The data below must be copied in full and without any change.

:::::

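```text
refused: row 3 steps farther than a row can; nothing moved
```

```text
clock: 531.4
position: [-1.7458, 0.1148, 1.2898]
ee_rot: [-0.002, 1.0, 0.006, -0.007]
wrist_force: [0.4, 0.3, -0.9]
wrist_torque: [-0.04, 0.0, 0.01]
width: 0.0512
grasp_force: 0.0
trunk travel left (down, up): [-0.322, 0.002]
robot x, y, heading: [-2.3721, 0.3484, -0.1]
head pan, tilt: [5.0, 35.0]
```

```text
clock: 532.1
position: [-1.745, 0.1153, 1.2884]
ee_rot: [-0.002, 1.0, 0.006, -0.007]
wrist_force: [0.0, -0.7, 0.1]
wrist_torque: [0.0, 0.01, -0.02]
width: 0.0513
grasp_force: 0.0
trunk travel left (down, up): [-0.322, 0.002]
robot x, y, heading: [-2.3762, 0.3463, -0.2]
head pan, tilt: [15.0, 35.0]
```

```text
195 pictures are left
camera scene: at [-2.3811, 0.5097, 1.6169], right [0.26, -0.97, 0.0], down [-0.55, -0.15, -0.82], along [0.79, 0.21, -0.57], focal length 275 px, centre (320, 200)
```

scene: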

:::::

**EXPECTED ANSWER:**
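```text
refused: row 3 steps farther than a row can; nothing moved
```

```text
clock: 531.4
position: [-1.7458, 0.1148, 1.2898]
ee_rot: [-0.002, 1.0, 0.006, -0.007]
wrist_force: [0.4, 0.3, -0.9]
wrist_torque: [-0.04, 0.0, 0.01]
width: 0.0512
grasp_force: 0.0
trunk travel left (down, up): [-0.322, 0.002]
robot x, y, heading: [-2.3721, 0.3484, -0.1]
head pan, tilt: [5.0, 35.0]
```

```text
clock: 532.1
position: [-1.745, 0.1153, 1.2884]
ee_rot: [-0.002, 1.0, 0.006, -0.007]
wrist_force: [0.0, -0.7, 0.1]
wrist_torque: [0.0, 0.01, -0.02]
width: 0.0513
grasp_force: 0.0
trunk travel left (down, up): [-0.322, 0.002]
robot x, y, heading: [-2.3762, 0.3463, -0.2]
head pan, tilt: [15.0, 35.0]
```

```text
195 pictures are left
camera scene: at [-2.3811, 0.5097, 1.6169], right [0.26, -0.97, 0.0], down [-0.55, -0.15, -0.82], along [0.79, 0.21, -0.57], focal length 275 px, centre (320, 200)
```

scene: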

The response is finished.